Usted, yo, y todas aquellas finas personas que pueda conocer, somos un conjunto de extraordinarias máquinas biológicas. Sea en sistemas, como el cardiovascular, que en un solo individuo ostenta más complejidades que toda la plomería del orbe, o el endocrino, que a través de regular las hormonas espero le genere una sensación de emoción sobre este futuro en ciernes.
Sin embargo, como cualquier máquina, nuestros cuerpos y sus componentes fallan o se dañan sin que tengamos refacciones; considerar nuestro cuerpo como susceptible a recambios ha sido un histórico objetivo médico.
En la historia tenemos registros de variable fidelidad, como las instrucciones de la India 700 A.C. para reconstruir narices a partir de tejido de la frente, o a los santos gemelos católicos de San Cosme y Damián, con el milagro trasplantar una pierna de un gladiador etíope a un buen cristiano. Decimos milagro, sin cuestionar a los santos patronos de médicos y cirujanos, por lo altamente improbable de llevar a cabo la proeza.

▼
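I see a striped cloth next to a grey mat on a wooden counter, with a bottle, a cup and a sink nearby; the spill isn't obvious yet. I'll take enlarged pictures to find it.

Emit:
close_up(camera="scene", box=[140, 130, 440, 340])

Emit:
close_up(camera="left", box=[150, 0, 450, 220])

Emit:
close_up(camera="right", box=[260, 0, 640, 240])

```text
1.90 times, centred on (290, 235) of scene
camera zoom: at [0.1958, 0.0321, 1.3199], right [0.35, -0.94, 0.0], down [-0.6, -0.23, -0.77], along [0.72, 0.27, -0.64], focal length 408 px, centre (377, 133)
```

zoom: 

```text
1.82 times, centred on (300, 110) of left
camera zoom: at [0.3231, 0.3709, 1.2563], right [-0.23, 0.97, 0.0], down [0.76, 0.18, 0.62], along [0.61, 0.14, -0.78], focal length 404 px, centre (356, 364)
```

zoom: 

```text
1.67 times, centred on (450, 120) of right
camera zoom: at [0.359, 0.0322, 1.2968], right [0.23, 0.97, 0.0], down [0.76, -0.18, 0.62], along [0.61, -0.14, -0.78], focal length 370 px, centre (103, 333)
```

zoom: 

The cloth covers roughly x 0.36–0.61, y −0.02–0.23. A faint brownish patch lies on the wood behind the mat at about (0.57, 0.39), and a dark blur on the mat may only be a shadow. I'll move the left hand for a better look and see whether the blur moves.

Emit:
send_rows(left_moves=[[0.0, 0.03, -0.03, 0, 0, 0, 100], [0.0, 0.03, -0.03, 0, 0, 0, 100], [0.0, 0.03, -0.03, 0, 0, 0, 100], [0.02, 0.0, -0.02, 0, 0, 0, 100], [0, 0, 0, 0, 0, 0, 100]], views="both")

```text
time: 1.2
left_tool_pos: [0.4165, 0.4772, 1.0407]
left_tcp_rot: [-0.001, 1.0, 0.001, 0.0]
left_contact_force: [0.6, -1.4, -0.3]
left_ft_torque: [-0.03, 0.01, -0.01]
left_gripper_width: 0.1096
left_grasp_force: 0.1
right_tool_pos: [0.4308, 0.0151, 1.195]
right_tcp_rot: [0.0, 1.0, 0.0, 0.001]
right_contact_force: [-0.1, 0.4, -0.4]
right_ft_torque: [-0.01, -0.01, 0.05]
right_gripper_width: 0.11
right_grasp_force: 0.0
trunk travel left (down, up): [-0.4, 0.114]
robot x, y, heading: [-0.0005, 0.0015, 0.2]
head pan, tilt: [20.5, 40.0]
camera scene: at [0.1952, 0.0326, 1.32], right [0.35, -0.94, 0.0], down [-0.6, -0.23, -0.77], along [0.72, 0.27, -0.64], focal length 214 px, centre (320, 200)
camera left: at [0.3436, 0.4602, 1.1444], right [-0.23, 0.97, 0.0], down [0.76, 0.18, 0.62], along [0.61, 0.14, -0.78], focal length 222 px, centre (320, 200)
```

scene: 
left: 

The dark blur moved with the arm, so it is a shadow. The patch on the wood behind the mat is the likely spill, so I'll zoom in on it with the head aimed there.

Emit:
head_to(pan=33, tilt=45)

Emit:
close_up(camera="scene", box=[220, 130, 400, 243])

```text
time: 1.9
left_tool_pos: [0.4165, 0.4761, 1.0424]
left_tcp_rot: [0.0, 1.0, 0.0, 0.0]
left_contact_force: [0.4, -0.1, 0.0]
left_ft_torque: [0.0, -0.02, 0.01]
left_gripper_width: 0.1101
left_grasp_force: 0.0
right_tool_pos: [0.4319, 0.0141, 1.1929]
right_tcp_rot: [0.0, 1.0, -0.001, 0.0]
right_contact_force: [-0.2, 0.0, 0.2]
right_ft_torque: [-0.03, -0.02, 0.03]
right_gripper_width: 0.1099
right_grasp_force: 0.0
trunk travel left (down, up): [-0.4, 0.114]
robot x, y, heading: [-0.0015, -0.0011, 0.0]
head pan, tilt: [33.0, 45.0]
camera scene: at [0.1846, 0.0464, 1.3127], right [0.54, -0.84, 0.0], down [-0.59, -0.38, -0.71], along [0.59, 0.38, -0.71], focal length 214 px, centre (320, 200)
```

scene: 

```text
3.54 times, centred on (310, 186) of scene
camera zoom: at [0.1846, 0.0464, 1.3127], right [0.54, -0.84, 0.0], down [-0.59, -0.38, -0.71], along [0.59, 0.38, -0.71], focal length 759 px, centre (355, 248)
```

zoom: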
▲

No conocer de tipos sanguíneos, rechazos de tejidos, higiene quirúrgica, o los múltiples sistemas que nos conforman empujó los trasplantes al mundo de lo real hasta los 1900s, con experimentos cuestionables como colocar tejido testicular de monos en hombres mayores para revitalizarlos.
Utilizar tejidos, órganos o fluidos animales para sustituir los de un humano ha sido la respuesta médica ante la incoherente e irracional falta de donaciones en vida y en muerte, amén de resolver la necesidad de esperar a que se muera alguien para tener refacciones disponibles. Esta técnica es llamada xenotrasplante; xenos por la voz griega para extranjero, como en xenofobia.
Desde los 90s se han refinado más y más las técnicas para estos procedimientos, pasando de rechazos y muertes instantáneas hasta hitos que rebasan el par de meses, siempre utilizando los órganos de babuinos y cerdos por compartir compatibilidades fisiológicas.
Los retos para lograr que el cuerpo humano acepte el cuerpo ajeno son formidables, pero se pueden resumir en que todos nuestros sistemas buscan rechazarlo, especialmente el inmune. Aquellos órganos de cerdos siguen produciendo hormonas y demás componentes que son distintivamente porcinos, y es que lo tienen, nunca mejor dicho, en su ADN.
Aquí la biotecnología médica entra al quite para ofrecer la modificación genética como una herramienta para resolver la crónica escasez de órganos y tejidos para tratamientos médicos. Poder editar las instrucciones genéticas del animal permite generar refacciones con los requerimientos adecuados para nuestro modelo de máquina.
Como lo hemos mencionado el futuro está entre nosotros, como lo demuestra la muerte, la semana pasada, de la primera persona en recibir un trasplante de corazón de un cerdo modificado genéticamente; esto en el hospital de la Universidad de Maryland, Estados Unidos. El señor Bennett, de 57 años y no elegible a un trasplante tradicional por malas condiciones subyacentes de salud, sobrevivió 2 meses sin signos de rechazo.
Revivicor, empresa encargada de diseñar el corazón, introdujo seis genes humanos en el genoma del cerdo a la vez que inactivaba otros cuatro. Por ejemplo, borró el gen que genera hormonas de crecimiento y evitó que el corazón creciera más al ser trasplantado, los cerdos tienen un corazón algo mayor que el nuestro, y sortea uno de los problemas más relevantes a largo plazo.
No espere que estos avances estén disponibles en futuro inmediato para el público en general, aunque siga con atención diversos nombres. Empresas como eGenesis, Qihan Biotech, United Therapeutics, o Makana Therapeutics, palabra de honor que así se llaman, pronto estarán haciendo titulares de la misma manera que las empresas médicas que desarrollaron las diversas vacunas contra el covid-19; millones de personas en las listas de espera para trasplantes aguardan que la tecnología supla la falta de solidaridad humana.